Given material
▶
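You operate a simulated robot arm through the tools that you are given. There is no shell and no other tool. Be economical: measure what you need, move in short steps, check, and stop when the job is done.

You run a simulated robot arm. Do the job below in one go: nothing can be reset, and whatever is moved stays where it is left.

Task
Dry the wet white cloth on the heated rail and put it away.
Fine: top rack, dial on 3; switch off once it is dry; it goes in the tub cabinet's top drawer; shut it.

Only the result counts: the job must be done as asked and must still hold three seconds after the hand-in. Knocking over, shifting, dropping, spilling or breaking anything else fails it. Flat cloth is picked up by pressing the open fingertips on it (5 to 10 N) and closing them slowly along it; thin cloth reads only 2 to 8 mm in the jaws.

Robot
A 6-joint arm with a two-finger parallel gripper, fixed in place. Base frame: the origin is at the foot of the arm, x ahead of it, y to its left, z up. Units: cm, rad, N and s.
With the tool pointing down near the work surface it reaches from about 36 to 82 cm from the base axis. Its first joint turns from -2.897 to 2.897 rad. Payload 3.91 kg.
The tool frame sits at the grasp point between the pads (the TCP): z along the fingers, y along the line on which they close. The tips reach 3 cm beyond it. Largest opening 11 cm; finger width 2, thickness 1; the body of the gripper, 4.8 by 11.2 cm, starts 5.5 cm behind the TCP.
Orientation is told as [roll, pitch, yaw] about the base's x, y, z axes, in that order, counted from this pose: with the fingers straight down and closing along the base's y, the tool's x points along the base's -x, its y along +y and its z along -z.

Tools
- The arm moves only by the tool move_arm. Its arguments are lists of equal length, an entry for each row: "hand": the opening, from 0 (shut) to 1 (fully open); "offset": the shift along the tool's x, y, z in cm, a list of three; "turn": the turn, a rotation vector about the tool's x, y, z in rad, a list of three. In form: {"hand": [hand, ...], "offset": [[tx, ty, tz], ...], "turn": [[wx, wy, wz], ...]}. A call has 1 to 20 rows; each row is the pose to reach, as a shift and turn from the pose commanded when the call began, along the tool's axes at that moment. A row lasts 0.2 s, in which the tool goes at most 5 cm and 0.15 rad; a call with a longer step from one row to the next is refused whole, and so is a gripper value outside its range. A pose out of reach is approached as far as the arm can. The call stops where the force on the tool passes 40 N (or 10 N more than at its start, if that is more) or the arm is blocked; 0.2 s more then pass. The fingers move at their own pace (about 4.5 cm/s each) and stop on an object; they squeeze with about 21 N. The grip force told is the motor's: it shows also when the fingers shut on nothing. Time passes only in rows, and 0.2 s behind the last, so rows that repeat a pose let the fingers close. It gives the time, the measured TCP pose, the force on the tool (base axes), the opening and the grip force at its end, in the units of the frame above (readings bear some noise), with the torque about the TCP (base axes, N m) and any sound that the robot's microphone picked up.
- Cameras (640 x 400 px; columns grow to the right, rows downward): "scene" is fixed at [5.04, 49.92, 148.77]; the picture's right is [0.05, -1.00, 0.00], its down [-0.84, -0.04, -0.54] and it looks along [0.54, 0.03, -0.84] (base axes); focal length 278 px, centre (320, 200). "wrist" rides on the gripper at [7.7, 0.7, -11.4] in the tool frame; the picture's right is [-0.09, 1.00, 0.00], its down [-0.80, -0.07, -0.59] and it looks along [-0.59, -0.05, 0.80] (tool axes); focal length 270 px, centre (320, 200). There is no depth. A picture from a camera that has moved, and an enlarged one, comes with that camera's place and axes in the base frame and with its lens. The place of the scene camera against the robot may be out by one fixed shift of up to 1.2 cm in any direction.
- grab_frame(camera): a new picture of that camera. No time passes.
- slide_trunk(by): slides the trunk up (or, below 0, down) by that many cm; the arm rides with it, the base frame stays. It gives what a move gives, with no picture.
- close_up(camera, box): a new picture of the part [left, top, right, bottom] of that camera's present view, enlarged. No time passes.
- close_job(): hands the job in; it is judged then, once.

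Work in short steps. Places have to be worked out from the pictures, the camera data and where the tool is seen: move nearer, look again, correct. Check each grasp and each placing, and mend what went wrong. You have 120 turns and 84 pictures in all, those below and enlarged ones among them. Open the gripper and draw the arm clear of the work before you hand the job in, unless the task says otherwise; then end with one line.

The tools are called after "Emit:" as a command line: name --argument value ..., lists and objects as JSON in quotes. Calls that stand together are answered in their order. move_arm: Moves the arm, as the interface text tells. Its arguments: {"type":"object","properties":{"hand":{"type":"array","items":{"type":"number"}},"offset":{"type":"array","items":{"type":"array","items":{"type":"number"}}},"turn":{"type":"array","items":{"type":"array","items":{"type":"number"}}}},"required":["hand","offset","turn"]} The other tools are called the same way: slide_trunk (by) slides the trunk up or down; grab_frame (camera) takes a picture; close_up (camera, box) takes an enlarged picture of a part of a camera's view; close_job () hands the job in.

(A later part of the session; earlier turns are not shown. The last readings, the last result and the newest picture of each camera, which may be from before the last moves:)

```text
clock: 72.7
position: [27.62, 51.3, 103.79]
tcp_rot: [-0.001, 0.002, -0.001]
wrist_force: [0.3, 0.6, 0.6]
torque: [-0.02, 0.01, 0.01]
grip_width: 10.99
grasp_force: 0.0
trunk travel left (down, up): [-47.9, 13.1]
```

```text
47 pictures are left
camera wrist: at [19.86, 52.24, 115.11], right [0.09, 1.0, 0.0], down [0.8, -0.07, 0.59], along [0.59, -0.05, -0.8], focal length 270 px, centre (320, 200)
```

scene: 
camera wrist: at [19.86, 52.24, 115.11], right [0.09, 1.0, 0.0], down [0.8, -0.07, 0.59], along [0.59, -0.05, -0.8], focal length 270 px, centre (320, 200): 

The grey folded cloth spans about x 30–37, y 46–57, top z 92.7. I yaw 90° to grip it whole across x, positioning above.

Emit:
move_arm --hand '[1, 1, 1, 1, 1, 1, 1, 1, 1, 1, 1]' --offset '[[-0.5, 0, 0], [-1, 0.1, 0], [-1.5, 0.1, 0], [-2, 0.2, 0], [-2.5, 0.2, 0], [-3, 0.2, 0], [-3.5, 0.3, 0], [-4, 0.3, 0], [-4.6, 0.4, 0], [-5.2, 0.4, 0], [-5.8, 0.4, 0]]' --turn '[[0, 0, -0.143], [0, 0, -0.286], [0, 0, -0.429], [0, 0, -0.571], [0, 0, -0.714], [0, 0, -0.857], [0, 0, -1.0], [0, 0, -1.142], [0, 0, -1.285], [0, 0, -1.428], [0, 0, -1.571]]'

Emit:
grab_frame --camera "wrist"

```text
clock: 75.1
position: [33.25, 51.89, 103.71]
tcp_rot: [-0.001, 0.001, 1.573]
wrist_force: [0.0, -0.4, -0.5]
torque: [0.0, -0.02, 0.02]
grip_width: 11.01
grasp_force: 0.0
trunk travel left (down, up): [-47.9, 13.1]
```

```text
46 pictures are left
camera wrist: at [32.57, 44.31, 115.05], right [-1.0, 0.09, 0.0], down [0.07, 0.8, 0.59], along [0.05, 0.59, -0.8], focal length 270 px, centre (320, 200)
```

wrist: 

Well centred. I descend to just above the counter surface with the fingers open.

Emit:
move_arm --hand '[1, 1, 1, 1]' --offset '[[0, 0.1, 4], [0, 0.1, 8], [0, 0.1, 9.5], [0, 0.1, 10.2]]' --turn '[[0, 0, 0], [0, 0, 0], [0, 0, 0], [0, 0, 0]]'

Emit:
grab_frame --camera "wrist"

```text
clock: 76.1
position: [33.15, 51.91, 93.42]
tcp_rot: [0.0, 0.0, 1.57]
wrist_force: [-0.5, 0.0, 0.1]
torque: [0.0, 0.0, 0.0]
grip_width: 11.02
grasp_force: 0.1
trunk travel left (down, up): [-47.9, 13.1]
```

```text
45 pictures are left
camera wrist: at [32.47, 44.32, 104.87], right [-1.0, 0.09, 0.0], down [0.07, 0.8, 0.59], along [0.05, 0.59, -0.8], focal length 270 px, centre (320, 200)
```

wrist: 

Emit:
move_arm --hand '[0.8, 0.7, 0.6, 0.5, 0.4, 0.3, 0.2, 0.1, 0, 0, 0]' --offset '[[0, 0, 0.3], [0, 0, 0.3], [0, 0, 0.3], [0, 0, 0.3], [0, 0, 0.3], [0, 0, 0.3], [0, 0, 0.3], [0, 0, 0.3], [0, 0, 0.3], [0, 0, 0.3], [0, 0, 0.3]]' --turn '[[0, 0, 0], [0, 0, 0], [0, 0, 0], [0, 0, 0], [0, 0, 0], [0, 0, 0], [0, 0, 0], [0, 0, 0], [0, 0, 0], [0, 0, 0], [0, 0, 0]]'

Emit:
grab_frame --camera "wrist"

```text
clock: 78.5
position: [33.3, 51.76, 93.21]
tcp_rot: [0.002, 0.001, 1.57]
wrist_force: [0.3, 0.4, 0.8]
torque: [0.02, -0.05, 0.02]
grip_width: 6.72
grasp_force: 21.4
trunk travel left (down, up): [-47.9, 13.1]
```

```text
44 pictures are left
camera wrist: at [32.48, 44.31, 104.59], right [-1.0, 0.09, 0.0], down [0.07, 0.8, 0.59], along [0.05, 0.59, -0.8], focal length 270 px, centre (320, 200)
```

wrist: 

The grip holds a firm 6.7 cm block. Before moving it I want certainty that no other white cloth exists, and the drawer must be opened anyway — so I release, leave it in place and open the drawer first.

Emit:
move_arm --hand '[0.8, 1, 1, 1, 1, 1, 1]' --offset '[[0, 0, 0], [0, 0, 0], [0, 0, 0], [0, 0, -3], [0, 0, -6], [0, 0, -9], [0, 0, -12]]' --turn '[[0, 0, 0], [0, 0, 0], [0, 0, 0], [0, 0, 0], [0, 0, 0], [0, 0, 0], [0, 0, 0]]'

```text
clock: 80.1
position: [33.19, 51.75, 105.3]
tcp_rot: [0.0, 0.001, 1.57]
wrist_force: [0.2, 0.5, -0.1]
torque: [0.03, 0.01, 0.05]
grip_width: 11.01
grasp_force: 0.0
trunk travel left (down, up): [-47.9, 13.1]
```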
◀
Show the lines that mention the word "part".

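- close_up(camera, box): a new picture of the part [left, top, right, bottom] of that camera's present view, enlarged. No time passes.
The tools are called after "Emit:" as a command line: name --argument value ..., lists and objects as JSON in quotes. Calls that stand together are answered in their order. move_arm: Moves the arm, as the interface text tells. Its arguments: {"type":"object","properties":{"hand":{"type":"array","items":{"type":"number"}},"offset":{"type":"array","items":{"type":"array","items":{"type":"number"}}},"turn":{"type":"array","items":{"type":"array","items":{"type":"number"}}}},"required":["hand","offset","turn"]} The other tools are called the same way: slide_trunk (by) slides the trunk up or down; grab_frame (camera) takes a picture; close_up (camera, box) takes an enlarged picture of a part of a camera's view; close_job () hands the job in.
(A later part of the session; earlier turns are not shown. The last readings, the last result and the newest picture of each camera, which may be from before the last moves:)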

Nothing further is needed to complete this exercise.